◆ Excerpted passage ◆
━━━━━━━━━━━━━━━━━━━━

Puritan Board Sophomore
For someone who would like to study amillennialism in more detail, what book(s) would you recommend?

I know that Sam Storms has a new book out: Kingdom Come: The Amillennial Alternative. There is also A Case for Amillennialism by Kim Riddlebarger. How do these compare? Are there better books?
 

Somerset

Puritan Board Junior
I like Riddlebarger. His book is easy to follow and he is gracious towards those he disagrees with.
 

Jerusalem Blade

Puritan Board Post-Graduate
Below is a list of books (a couple of articles and one mp3 sermon series included) on Amillennialism and Revelation commentaries that are amil, plus one book on Daniel. There are a few I have not listed as I do not have them. I may add to this list as I am able.

I haven’t read Storms’ new book yet, but have looked through it. His is primarily a refutation of the premil view (he also refutes postmil) and a defense of the amil. I think it will be very good.

Riddlebarger’s two books (listed below) are both excellent; the one on antichrist is superb.

Venema’s Promise of the Future has replaced Hoekema’s The Bible and the Future as the eschatology textbook of choice in the P&R seminaries (so I have heard). Both are excellent. I think Venema’s up-to-date views make it preferable if one has to choose between the two.

Engelsma’s two lengthy articles on Amillennialism are outstanding. The book version of Christ’s Spiritual Kingdom is preferable.

The Revelation commentators listed are all amil, all of them in the camp of “eclectic” interpretive methodology, or “modified idealist”, per Greg Beale, who seems to be taking the lead in the field of Revelation studies at this time.

Still, the others are also very good. Of especial note is Bauckham’s The Theology of the Book of Revelation – a smaller work of 169 pages – filled as it is with profound insights and observations.

━━━━━━━━━━━━━━━━━━━━

◆ Information provided ◆

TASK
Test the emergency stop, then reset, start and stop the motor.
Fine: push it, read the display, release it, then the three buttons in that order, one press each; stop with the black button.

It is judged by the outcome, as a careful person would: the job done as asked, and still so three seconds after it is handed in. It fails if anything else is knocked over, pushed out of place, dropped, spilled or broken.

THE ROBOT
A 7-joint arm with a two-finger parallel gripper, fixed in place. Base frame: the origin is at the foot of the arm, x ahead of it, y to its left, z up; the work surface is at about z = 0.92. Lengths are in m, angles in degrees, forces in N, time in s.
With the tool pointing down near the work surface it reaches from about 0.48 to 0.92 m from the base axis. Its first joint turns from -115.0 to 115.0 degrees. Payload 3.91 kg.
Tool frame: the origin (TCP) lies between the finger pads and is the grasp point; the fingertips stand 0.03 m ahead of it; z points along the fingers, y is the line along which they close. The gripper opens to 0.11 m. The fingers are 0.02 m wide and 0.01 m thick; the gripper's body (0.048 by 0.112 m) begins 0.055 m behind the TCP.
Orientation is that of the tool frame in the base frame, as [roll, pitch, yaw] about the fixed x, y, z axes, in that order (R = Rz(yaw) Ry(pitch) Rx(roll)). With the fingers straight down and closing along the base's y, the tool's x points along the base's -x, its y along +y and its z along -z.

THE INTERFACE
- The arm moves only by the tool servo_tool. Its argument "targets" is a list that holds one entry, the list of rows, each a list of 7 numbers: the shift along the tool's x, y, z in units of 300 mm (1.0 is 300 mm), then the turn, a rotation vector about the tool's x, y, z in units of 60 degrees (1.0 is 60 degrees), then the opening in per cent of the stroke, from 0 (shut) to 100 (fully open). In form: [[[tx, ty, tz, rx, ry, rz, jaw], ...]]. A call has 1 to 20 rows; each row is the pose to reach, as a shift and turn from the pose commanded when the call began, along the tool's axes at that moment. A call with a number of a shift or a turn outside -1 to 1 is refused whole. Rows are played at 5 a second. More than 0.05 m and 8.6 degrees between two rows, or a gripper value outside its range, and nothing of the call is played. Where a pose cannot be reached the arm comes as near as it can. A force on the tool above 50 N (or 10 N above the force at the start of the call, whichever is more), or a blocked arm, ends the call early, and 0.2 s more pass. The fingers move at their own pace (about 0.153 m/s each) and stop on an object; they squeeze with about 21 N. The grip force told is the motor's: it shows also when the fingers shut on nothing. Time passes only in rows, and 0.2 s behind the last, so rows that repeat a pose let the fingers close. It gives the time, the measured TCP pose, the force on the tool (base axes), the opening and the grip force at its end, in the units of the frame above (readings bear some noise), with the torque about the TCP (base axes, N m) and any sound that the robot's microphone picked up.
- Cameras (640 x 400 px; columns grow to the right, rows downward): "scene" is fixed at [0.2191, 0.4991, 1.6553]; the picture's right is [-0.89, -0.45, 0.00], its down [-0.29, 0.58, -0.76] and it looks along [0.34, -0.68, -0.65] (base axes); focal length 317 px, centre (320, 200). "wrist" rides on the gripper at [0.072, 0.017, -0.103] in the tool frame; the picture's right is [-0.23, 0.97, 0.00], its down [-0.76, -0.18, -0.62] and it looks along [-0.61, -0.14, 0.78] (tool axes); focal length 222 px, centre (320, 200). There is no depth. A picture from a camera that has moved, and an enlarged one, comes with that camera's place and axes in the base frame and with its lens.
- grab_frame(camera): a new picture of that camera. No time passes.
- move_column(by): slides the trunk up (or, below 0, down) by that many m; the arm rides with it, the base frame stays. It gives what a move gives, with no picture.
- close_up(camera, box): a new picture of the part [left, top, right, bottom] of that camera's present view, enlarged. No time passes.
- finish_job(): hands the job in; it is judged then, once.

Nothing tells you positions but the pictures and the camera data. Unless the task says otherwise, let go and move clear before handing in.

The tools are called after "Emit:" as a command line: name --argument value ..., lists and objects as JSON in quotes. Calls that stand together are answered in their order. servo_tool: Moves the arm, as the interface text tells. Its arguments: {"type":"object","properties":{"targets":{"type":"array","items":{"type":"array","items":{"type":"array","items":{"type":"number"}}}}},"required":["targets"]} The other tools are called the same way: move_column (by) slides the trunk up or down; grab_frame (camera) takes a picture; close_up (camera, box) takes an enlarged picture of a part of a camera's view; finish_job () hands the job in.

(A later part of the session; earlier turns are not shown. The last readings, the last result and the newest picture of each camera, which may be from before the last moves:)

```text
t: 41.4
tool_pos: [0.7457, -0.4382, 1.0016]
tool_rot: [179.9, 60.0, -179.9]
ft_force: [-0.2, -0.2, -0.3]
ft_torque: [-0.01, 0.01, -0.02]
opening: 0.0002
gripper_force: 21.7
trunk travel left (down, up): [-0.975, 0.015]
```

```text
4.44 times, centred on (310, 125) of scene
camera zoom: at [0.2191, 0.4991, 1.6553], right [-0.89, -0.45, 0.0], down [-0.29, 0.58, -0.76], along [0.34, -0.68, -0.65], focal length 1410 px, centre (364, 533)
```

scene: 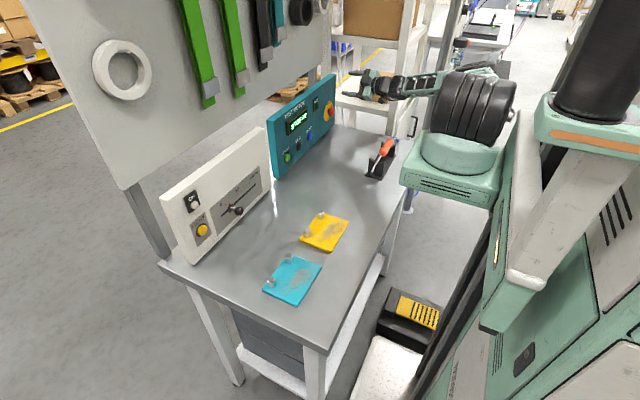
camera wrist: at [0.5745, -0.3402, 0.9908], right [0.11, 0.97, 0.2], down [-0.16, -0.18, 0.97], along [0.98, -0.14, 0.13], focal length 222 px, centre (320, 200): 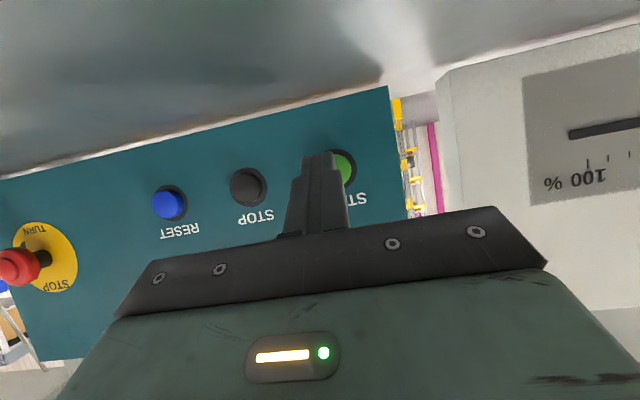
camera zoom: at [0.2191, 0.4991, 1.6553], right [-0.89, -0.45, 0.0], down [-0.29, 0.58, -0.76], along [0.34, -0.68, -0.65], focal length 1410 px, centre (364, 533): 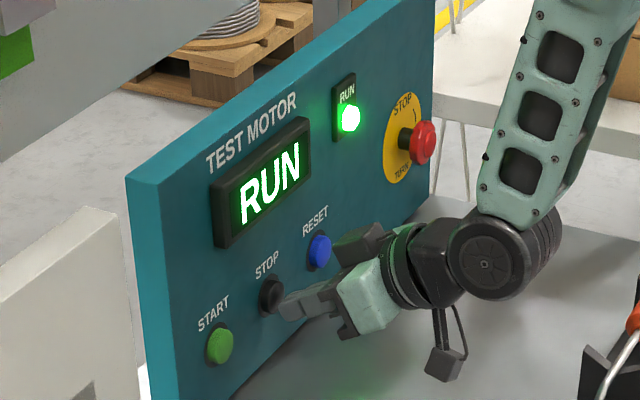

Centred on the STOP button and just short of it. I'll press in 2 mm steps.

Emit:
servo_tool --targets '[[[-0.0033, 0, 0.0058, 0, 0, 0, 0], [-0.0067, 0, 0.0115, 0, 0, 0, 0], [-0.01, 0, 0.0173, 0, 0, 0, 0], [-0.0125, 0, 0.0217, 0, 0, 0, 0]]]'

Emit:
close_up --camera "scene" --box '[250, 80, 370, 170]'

━━━━━━━━━━━━━━━━━━━━

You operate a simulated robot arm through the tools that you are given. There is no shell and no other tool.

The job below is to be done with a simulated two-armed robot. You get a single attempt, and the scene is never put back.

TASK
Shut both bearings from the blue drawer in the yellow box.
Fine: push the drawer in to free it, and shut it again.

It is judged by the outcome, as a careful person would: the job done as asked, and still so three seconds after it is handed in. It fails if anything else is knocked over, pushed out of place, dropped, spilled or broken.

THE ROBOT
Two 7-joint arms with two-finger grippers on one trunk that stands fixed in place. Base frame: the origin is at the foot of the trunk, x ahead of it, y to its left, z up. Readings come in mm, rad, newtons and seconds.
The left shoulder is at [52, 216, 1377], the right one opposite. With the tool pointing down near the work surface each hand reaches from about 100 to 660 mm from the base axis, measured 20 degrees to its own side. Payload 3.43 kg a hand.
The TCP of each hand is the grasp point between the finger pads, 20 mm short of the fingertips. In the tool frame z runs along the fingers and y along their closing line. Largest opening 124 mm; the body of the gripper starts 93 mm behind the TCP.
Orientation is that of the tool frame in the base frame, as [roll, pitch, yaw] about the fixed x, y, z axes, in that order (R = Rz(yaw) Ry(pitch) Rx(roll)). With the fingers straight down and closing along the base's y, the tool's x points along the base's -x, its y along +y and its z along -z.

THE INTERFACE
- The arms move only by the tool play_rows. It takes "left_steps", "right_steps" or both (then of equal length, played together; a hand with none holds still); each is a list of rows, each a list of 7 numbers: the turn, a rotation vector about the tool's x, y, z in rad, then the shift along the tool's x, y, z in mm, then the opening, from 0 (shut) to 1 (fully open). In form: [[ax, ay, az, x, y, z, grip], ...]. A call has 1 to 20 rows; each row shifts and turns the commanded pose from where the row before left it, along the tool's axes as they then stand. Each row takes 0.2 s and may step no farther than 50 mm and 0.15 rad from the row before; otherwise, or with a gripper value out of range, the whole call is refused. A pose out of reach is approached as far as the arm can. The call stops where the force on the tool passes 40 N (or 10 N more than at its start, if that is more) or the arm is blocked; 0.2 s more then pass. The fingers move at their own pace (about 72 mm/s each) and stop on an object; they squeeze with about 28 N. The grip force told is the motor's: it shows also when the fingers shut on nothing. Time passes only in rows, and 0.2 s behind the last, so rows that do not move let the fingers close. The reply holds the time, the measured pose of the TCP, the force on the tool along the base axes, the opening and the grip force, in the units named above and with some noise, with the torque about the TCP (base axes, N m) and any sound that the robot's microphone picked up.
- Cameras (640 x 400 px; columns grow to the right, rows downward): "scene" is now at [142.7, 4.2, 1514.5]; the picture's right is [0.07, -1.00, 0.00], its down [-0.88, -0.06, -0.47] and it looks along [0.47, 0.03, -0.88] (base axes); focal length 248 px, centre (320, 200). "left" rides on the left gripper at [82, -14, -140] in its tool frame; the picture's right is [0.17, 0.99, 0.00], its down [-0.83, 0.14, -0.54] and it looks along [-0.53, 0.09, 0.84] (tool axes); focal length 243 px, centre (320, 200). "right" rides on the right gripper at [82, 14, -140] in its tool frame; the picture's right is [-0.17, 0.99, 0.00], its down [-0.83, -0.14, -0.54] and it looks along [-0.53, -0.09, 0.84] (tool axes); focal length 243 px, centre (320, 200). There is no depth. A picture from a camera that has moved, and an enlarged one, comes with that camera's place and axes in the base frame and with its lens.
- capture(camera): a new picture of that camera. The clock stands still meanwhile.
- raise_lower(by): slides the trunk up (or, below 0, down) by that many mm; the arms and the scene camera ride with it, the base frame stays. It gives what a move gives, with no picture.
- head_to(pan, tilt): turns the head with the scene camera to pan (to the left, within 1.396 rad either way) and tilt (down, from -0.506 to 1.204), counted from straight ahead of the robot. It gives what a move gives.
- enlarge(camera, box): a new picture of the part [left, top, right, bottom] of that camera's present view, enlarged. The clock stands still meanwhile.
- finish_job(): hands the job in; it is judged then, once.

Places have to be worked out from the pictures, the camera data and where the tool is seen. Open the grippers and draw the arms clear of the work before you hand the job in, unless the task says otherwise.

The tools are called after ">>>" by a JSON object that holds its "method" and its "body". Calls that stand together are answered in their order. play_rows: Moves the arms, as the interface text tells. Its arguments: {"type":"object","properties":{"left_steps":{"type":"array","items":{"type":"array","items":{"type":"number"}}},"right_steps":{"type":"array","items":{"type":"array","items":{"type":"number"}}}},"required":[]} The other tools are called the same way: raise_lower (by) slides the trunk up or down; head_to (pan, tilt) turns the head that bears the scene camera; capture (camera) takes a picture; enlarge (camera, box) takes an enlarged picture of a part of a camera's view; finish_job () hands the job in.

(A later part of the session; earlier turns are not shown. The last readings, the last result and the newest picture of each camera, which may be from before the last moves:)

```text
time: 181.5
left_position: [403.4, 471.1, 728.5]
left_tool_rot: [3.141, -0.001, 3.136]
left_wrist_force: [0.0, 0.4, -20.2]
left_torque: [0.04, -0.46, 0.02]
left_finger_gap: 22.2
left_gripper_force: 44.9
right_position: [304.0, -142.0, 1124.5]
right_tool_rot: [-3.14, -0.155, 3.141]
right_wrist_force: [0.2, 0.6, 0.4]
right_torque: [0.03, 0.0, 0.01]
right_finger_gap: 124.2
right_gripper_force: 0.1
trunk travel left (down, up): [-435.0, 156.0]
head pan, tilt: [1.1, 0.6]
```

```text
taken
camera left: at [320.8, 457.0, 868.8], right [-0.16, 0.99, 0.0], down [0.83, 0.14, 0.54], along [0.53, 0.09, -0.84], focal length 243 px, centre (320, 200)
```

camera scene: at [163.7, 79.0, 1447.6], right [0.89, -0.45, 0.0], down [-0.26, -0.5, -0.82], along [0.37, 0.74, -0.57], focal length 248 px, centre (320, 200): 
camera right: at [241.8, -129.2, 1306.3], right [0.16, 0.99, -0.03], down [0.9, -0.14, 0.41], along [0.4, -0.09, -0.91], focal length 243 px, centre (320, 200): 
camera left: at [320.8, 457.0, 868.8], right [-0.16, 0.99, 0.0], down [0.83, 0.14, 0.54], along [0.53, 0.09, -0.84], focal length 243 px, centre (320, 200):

━━━━━━━━━━━━━━━━━━━━

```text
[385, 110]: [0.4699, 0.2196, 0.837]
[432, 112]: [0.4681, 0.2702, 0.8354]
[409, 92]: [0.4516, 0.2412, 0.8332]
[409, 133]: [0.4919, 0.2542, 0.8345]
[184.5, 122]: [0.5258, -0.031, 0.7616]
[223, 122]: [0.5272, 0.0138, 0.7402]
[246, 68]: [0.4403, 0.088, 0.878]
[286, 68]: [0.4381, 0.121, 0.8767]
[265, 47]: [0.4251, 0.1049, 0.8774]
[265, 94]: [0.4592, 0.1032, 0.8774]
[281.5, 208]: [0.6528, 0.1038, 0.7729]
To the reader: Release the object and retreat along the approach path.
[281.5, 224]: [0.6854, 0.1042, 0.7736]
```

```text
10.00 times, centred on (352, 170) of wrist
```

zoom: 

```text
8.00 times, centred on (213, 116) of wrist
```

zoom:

━━━━━━━━━━━━━━━━━━━━

◆ Task requirements ◆
a – Your answer is an exact quotation from the excerpted passage: it starts at "I know that" and ends at "there better books?".
b – Pick up the excerpted passage at the point where it stops and go on.

◆ Expected outputs ◆
a –
I know that Sam Storms has a new book out: Kingdom Come: The Amillennial Alternative. There is also A Case for Amillennialism by Kim Riddlebarger. How do these compare? Are there better books?

b –
​* = recommended

Bibliography for Revelation and Amil:

* G.K. Beale, New International Greek Testament Commentary: Revelation; The IVP New Testament Commentary Series: 1-2 Thessalonians; Commentary on the New Testament Use of the Old Testament; Handbook on the New Testament Use of the Old Testament: Exegesis and Interpretation; and The Use of Daniel in Jewish Apocalyptic Literature and in the Revelation of St. John
​* Dennis E. Johnson, Triumph of the Lamb
​* Cornelis P. Venema, The Promise of the Future
​* William Hendriksen, More Than Conquerors; and Three Lectures on the Book of Revelation
​* Michael Wilcock, The Message of Revelation
​* Richard Bauckham, The Climax of Prophecy; and The Theology of the Book of Revelation
​* Kim Riddlebarger, The Man of Sin: Uncovering the Truth About the Antichrist; and, A Case for Amillennialism: Understanding the End Times
​* David J. Engelsma, Christ’s Spiritual Kingdom: A Defense of Reformed Amillennialism (A shortened online version); and The Messianic Kingdom and Civil Government (article)
​* Stephen S. Smalley, The Revelation To John: A Commentary on the Greek Text of the Apocalypse
​* Vern Poythress, The Returning King: A Guide to the Book of Revelation
​* R.C.H. Lenski, The Interpretation of St. John’s Revelation
​* Stuart Olyott, Dare to Stand Alone: Daniel Simply Explained
​* Samuel E. Waldron, The End Times Made Simple
​* Anthony Hoekema, The Bible and the Future
​* Simon J. Kistemaker, New Testament Commentary: Revelation
​* Arturo Azurdia, An Exposition of the Book of Revelation (81 MP3 sermons)
William E. Cox, Amillennialism Today
​* Leon Morris, The Book of Revelation (Revised Edition)
​* G.B. Caird, The Revelation of Saint John
Richard Bewes, The Lamb Wins
Herman Hoeksema, Behold, He Cometh! [with some reservations]
​* Sam Storms, Kingdom Come: The Amillennial Alternative (he was premil, and now uses his old knowledge to expose its errors)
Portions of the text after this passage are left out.